RIBEIRO, Darcy. Maíra. São Paulo: Global, 1976.

Carlos Wender Sousa Silva
Ilustração:

Darcy Ribeiro (Montes Claros, MG, 1922 – Brasília, DF, 1997) foi antropólogo, educador e romancista. Ele escreveu uma consolidada obra etnográfica em defesa da população indígena. Entre seus principais projetos, destaca-se a criação da Universidade de Brasília em 1962. O golpe militar de 1964 lhe impôs a cassação de seus direitos políticos e ele foi exilado. Durante sua trajetória na vida pública, Darcy foi professor, reitor, ministro da Educação e chefe da Casa Civil no governo de João Goulart. Após a ditadura, foi eleito senador. A produção literária de Darcy Ribeiro é fundamental para refletir sobre a formação histórica, política e econômica da sociedade brasileira, bem como seus desdobramentos na contemporaneidade.

Genocídio e etnocídio indígena, extermínio da população negra, profundas desigualdades de classe, mecanismos estruturais de exclusão, violência e silenciamento dessas e de outras minorias nos espaços públicos de representação e de disputa das diferentes narrativas são alguns dos elementos que marcaram a formação histórica do nosso país e que continuam a influenciar os eventos políticos, sociais, culturais, econômicos e identitários da atualidade. As formas de dominação e controle de um grupo hegemônico sobre outros no Brasil variaram desde a invasão portuguesa até os dias atuais, mas, sem dúvida, a base dessa dominação permanece a mesma ontem e hoje. Nesse sentido, a produção literária e acadêmica de Darcy Ribeiro é, sem dúvidas, uma ferramenta fundamental para estudar esses processos e seus resultados no presente.

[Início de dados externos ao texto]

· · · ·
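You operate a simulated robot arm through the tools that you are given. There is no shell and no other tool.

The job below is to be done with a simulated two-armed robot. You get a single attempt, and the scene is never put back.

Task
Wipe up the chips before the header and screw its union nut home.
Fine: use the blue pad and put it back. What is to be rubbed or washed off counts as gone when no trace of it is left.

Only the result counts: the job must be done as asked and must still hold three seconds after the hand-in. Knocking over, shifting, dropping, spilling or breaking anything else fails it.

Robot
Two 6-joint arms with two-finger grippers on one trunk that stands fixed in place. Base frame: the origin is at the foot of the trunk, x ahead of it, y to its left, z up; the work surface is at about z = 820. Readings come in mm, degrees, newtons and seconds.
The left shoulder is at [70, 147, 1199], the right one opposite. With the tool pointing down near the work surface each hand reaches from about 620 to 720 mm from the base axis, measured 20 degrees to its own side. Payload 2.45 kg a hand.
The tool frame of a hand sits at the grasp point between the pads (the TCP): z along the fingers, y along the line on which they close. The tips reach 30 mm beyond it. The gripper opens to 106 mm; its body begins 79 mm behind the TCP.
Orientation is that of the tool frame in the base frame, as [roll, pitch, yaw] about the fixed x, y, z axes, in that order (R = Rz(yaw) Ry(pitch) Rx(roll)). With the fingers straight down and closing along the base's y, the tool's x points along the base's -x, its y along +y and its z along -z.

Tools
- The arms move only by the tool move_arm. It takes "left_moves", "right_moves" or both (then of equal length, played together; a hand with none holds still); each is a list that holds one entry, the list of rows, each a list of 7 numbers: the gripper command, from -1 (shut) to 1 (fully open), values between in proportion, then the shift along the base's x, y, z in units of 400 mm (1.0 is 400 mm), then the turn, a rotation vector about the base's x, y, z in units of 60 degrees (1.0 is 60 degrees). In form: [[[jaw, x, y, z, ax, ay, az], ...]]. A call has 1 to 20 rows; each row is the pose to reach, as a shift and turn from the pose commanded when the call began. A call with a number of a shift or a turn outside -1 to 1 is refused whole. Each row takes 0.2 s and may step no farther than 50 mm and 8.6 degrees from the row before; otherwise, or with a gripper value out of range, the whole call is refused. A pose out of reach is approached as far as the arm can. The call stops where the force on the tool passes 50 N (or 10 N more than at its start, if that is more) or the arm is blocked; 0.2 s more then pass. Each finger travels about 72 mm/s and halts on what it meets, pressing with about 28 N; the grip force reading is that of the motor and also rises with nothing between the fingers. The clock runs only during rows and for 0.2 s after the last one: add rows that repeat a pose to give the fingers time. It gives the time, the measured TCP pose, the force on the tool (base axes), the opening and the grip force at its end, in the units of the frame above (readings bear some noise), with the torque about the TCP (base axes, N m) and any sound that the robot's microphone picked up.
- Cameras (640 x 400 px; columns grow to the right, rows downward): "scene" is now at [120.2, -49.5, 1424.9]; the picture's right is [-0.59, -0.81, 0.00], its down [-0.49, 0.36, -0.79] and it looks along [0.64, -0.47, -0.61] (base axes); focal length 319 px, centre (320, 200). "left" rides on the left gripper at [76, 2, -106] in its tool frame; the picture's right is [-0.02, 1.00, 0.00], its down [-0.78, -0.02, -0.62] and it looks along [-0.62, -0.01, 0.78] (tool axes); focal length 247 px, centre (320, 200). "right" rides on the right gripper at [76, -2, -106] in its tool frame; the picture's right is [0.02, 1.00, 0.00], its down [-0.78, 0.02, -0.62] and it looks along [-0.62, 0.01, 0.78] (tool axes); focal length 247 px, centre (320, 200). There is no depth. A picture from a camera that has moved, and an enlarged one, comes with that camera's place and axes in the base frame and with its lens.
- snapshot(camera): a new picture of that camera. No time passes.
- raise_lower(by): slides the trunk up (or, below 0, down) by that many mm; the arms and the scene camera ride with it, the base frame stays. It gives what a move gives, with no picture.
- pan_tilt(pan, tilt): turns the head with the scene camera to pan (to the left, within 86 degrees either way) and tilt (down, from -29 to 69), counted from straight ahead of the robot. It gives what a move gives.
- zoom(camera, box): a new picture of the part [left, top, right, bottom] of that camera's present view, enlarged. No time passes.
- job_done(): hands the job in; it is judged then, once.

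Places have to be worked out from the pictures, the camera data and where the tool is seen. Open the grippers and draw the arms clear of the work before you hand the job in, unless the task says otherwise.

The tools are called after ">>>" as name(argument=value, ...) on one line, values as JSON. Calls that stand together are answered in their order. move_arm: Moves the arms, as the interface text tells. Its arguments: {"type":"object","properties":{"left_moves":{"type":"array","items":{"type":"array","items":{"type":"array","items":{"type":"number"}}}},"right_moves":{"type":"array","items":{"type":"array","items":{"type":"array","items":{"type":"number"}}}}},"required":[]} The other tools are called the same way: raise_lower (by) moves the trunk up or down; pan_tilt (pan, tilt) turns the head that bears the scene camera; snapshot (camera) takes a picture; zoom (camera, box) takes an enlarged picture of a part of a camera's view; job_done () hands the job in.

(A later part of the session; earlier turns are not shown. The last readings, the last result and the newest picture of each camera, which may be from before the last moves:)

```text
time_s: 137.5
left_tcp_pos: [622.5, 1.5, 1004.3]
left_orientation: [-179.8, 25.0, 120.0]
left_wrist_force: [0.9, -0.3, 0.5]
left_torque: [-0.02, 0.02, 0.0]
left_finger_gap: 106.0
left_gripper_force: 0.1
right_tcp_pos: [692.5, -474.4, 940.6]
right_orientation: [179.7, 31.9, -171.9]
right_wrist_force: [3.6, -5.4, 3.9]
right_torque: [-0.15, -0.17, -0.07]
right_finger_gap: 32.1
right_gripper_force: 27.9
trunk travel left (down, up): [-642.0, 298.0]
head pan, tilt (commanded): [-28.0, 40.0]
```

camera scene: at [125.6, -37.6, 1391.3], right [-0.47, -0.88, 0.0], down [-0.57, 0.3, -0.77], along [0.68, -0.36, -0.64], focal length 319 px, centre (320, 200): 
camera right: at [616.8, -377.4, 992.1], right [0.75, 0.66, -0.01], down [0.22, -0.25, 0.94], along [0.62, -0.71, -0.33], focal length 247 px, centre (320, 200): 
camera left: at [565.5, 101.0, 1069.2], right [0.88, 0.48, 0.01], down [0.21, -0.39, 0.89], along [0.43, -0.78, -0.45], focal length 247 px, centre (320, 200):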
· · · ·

Obras como Maíra (1976) e O mulo (1981) ajudam a compreender os aspectos estruturantes de um país marcado pela violência sistêmica e por desigualdades sociais e econômicas. Maíra é um romance que se desenvolve em torno das mitologias indígenas e seus reflexos sobre o movimento de resistência histórico e sociopolítico que integra a trajetória dos povos indígenas no país. Essa é uma narrativa que revela um duplo trabalho do autor: estético e etnológico. De um lado, um conjunto de elementos estéticos que refletem o trabalho artístico e literário de Darcy. De outro lado, uma análise etnográfica geral a respeito dos povos indígenas é elaborada na obra por meio de histórias de luta e resistências desses povos, suas mitologias, suas culturas, suas relações com a natureza e com o mundo ocidental.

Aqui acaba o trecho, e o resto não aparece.